---------- SELECTED EXCERPT

The letter also warned petitioner that the Internal Revenue Code provided for negligence and substantial understatement additions to tax under sections 6653 and 6661 with respect to the partners.
Despite the warning contained in the prefiling notification letter, petitioner filed a Federal income tax return for 1987, which he signed on July 13, 1988, that claimed deductions for his distributive shares of losses from the Shorthorn and Durham partnerships of $36,324 and $9,674, respectively. The return reported income from nonpartnership sources of $78,289, reported a tax liability of $147, and claimed a refund of $16,126. The return was prepared by a tax return preparation service affiliated with the Hoyt organization, using information petitioner had supplied by mail.
By letter dated December 22, 1988, respondent informed petitioner that the loss deduction claimed with respect to Durham was not allowable and that petitioner's claimed refund for 1987 was therefore reduced by $1,554--the portion attributable to the Durham loss deduction.
Petitioner subsequently filed Federal income tax returns for 1988 and 1989 that claimed deductions for his distributive shares of losses from Shorthorn of $30,270 and $42,390, respectively; reported income from nonpartnership sources of $55,664 and $71,574, respectively; reported total tax liabilities of $596 and $1,676, respectively; and claimed refunds of $3,430 and $4,469, respectively.4 As in the case of the 1987 return, petitioner's 1988 and 1989 returns were prepared by a tax return preparation service affiliated with the Hoyt organization.
In 1994 Shorthorn petitioned this Court in docket Nos. 9753-94 and 9815-94 to contest two notices of final partnership administrative adjustments (FPAAs) which adjusted Shorthorn's income and deductions on its 1987, 1988, and 1989 partnership returns (Shorthorn cases). By autumn of 1995, while the Shorthorn cases were pending, petitioner and an IRS Appeals officer (AO) had initiated negotiations to settle petitioner's Hoyt partnership-related tax issues. Petitioner submitted documentation of his cash contributions to the Hoyt partnerships upon the AO's request, and the AO subsequently drafted a Form 906, Closing Agreement on Final Determination Covering Specific Matters (closing agreement), which she sent to petitioner. The closing agreement: (1) disallowed all items of income, gain, loss, deduction, or credit resulting from petitioner's Hoyt partnership investments, (2) allowed ordinary loss deductions equal to the cash petitioner had paid to the Hoyt partnerships, and (3) provided that no additions to tax or penalties would be imposed on any deficiencies attributable to the disallowance of Hoyt partnership losses, deductions, or credits. The copy of the closing agreement in the record is not signed by petitioner or a representative of respondent.

--------------------

TASKS AND EXERCISES:
**A)** Take the selected excerpt and repeat only what runs from "Despite the warning" through "Durham loss deduction.".
**B)** Resume the selected excerpt where it left off.

---------- INFORMATION GIVEN

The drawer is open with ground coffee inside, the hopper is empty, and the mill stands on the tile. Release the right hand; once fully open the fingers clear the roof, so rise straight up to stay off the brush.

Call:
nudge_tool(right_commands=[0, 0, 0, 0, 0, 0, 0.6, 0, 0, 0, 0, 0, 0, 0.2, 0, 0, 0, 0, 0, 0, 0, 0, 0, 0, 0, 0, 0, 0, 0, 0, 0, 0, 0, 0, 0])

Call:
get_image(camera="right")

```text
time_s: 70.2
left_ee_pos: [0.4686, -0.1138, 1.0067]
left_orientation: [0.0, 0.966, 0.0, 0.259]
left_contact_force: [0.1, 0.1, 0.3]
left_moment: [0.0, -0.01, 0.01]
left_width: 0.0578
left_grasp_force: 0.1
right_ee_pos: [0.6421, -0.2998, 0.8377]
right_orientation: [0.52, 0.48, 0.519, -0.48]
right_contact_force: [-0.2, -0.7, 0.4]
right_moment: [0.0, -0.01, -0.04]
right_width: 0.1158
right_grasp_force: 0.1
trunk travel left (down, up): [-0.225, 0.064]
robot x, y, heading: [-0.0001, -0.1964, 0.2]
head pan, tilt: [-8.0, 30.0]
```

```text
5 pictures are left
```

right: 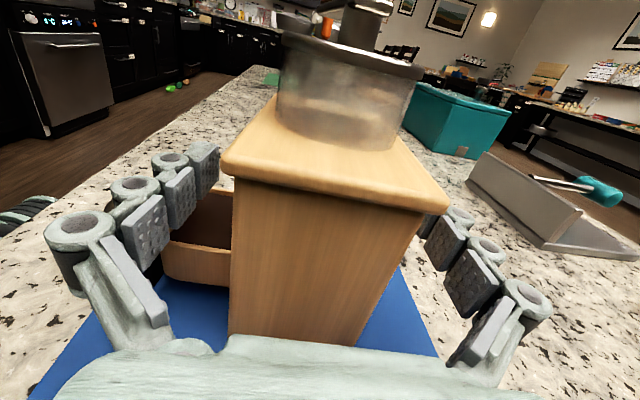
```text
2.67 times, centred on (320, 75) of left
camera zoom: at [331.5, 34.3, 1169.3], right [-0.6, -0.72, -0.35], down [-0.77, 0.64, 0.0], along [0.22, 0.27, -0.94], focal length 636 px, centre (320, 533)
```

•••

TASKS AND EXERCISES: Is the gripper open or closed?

--------------------

PER-TASK ANSWERS:
**A)**
Despite the warning contained in the prefiling notification letter, petitioner filed a Federal income tax return for 1987, which he signed on July 13, 1988, that claimed deductions for his distributive shares of losses from the Shorthorn and Durham partnerships of $36,324 and $9,674, respectively. The return reported income from nonpartnership sources of $78,289, reported a tax liability of $147, and claimed a refund of $16,126. The return was prepared by a tax return preparation service affiliated with the Hoyt organization, using information petitioner had supplied by mail.
By letter dated December 22, 1988, respondent informed petitioner that the loss deduction claimed with respect to Durham was not allowable and that petitioner's claimed refund for 1987 was therefore reduced by $1,554--the portion attributable to the Durham loss deduction.

**B)**
On October 17, 2011, the Court entered orders of dismissal and decision in the Shorthorn cases which sustained the FPAAs' adjustments. The decisions became final on January 17, 2012. On December 18, 2012, respondent assessed as computational adjustments additional tax of $9,532, $6,062, and $10,323, for 1987, 1988, and 1989, respectively, as a result of the disallowance of petitioner's claimed deductions for losses from Shorthorn. After respondent assessed an additional $1,630 of tax for 1987 by computational adjustment on May 8, 2012,5 the correct tax liabilities which petitioner was required to report on his returns for 1987, 1988, and 1989 were $11,129, $6,658, and $11,999, respectively.
Respondent mailed petitioner affected items notices of deficiency dated January 4, 2013, in which he determined that petitioner was liable for additions to tax under sections 6653(a) and 6661(a) for 1987 and 1988 and an accuracy-related penalty under section 6662(a) for 1989 with respect to the Shorthorn adjustments. Petitioner filed a timely petition for redetermination.
DiscussionThe Commissioner's determinations in a notice of deficiency are presumed correct, and the taxpayer bears the burden of proving that those determinations are erroneous. Rule 142(a); Welch v. Helvering, 290 U.S. 111, 115 (1933).6Negligence
Respondent determined that petitioner is liable for additions to tax for negligence under section 6653(a)(1)(A) and (B) for 1987, an addition to tax for negligence under section 6653(a)(1) for 1988, and an accuracy-related penalty for negligence under section 6662(a) and (b)(1) for 1989. Petitioner contends that he is not liable for the additions to tax or the accuracy-related penalty because he reasonably relied in good faith on the Hoyt organization to properly prepare his 1987 through 1989 returns and on the AO's representation that he would be able to settle his Hoyt partnership liabilities without penalties. Respondent contends that petitioner has failed to prove that he had reasonable cause for the underpayments of tax shown on his 1987 through 1989 returns and that the underpayments are attributable to negligence within the meaning of sections 6653 and 6662.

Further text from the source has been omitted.